Tuesday, June 16, 2009

BYOB ... To A Restaurant

My first date with my husband was at a wine bar. To which he brought his own wine. Yes, it's like bringing coals to Newcastle, but it was a great bottle of wine - a Pride Viognier - that was a lot better than any of the other wines on the menu. That experience introduced me to the concept of bringing my own wine to restaurants. Now I categorize restaurants in one of two ways - those that are open and friendly to patrons who bring their own wine and those that are not. And I pretty much only go to the first type.

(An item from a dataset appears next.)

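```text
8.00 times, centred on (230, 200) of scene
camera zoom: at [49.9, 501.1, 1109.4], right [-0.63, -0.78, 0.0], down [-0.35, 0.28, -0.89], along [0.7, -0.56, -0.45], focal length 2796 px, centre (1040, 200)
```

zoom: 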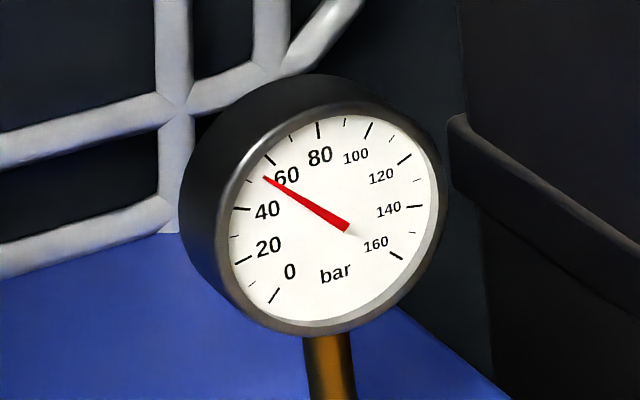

Like anything else in life, there are a few rules that you should follow if you bring your own wine to a restaurant:
  • Check out the wine list in advance and make sure your wine is not already on it. If the restaurant has your wine on their list but it's a different vintage you are probably OK, but you might want to bring a back up just in case, or call and ask to see if it's OK. You don't want to end up paying the restaurant's price for your wine.

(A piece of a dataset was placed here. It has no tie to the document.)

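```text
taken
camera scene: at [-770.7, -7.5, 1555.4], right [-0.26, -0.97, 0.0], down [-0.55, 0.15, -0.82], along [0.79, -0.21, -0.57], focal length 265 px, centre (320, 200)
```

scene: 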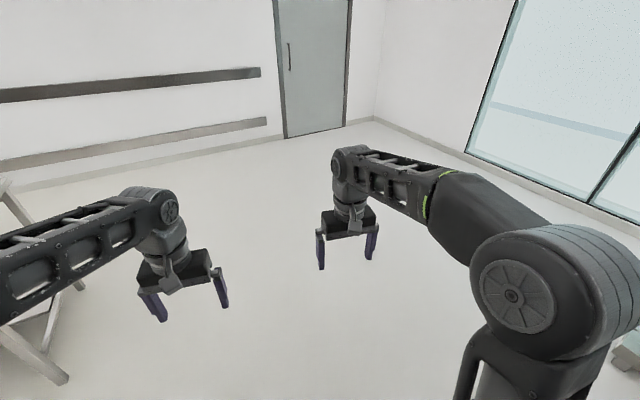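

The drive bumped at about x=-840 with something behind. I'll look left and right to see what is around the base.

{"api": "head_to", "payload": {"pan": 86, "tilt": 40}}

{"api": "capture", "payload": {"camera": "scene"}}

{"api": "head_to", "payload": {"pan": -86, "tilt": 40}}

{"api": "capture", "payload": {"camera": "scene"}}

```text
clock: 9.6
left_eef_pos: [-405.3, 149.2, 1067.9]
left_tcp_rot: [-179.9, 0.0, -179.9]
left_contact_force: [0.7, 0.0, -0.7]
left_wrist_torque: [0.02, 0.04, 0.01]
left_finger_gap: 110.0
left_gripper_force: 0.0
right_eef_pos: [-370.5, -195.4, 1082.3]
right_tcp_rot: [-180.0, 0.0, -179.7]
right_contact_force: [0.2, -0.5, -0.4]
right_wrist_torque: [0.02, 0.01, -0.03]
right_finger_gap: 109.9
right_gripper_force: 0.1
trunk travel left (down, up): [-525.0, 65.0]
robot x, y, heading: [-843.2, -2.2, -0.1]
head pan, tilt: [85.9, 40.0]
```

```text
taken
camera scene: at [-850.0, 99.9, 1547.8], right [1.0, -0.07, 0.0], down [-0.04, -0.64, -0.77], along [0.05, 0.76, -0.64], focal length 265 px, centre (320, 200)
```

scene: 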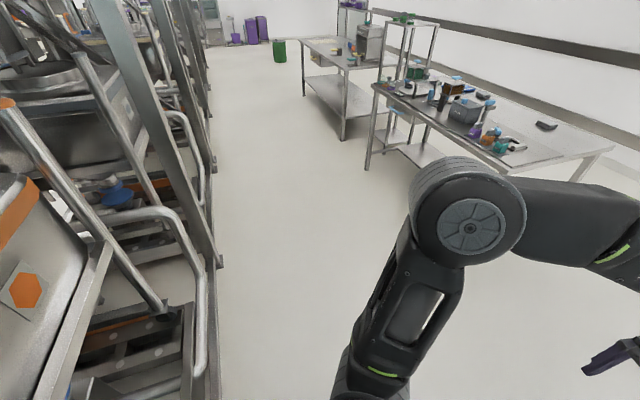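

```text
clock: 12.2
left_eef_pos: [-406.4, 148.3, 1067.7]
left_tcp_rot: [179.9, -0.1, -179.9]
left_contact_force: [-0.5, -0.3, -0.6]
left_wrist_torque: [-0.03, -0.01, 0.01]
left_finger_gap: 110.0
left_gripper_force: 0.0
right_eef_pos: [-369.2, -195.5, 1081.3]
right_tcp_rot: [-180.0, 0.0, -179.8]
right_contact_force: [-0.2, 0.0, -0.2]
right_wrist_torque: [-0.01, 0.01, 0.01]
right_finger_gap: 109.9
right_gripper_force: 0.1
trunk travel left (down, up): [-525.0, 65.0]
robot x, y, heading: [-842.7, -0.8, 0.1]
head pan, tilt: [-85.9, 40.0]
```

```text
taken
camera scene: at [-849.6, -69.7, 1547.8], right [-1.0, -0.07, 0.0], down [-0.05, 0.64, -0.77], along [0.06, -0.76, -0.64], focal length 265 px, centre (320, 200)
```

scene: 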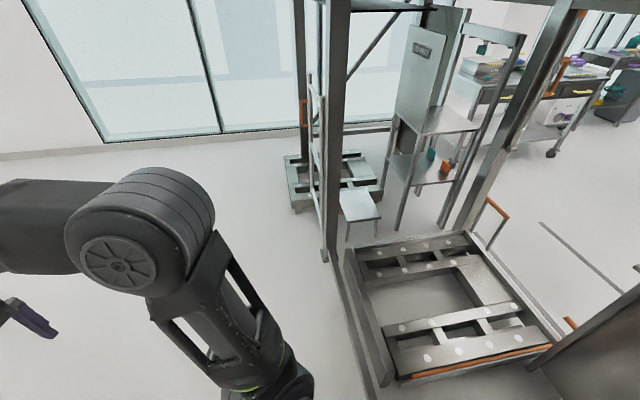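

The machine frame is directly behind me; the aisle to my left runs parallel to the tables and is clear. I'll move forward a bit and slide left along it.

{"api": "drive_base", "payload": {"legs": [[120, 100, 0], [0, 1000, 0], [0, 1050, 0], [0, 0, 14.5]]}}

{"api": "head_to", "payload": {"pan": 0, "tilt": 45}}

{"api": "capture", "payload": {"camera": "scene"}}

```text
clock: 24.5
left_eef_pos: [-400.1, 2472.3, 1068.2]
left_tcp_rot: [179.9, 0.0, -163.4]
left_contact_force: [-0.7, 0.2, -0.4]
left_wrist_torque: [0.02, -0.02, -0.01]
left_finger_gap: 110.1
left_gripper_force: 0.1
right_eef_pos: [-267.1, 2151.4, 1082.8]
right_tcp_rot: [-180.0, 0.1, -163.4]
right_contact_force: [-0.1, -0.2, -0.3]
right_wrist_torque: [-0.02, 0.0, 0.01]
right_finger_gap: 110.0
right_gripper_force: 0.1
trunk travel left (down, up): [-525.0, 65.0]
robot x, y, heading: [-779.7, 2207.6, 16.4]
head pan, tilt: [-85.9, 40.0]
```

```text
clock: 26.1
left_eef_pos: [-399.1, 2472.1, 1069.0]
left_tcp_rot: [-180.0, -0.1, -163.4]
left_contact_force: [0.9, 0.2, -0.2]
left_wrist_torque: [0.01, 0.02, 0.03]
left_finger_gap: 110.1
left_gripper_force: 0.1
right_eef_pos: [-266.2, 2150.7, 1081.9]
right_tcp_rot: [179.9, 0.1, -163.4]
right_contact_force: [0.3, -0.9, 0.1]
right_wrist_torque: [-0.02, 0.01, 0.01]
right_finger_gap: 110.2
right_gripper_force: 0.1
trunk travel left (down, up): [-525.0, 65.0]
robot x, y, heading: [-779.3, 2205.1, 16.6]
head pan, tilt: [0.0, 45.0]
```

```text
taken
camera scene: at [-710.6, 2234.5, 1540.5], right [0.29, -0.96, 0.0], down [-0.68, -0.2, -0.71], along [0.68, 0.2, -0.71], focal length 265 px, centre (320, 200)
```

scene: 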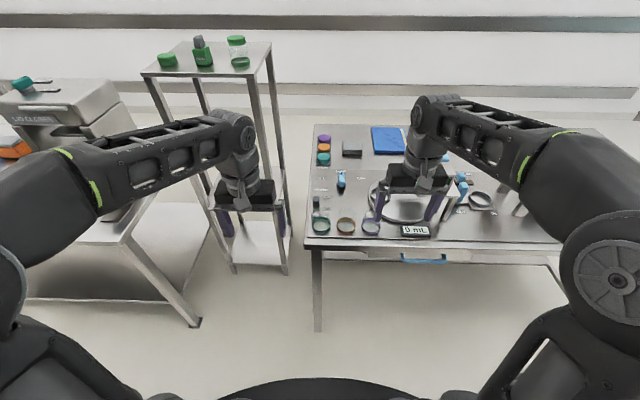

  • Expect to pay corkage. This can be zero (Yes, it happens! Especially here in wine-friendly Sonoma County), but usually ranges from $10 to $25. The highest I have seen is $85.
  • Bring something nice or unusual. Don't bring a $10 wine and expect to fool anyone. You won't. The point of bringing your own wine to a restaurant is to be able to enjoy a special or unusual wine with a meal that you don't have to prepare yourself.
  • Bring a back up bottle for optimal food pairings. We typically bring two reds - a lighter one such as a Pinot Noir, and a heavier red such as a Cabernet Sauvignon or a Syrah. This allows some flexibility in pairing our food and wine since we may not know in advance what is on the menu. If we want a white with our starter, we order by the glass or order a second bottle and figure we will be bringing some wine home (that's legal here).
  • Use a nice wine carrier, NOT a paper bag. We have a leather-like bag that holds two bottles of wine. It has a little ice pack in case we need to keep something cold. That bag is well-recognized among our friends, prompting one to comment, "I always get excited when I see that bag because I know there is something good in it." And there usually is!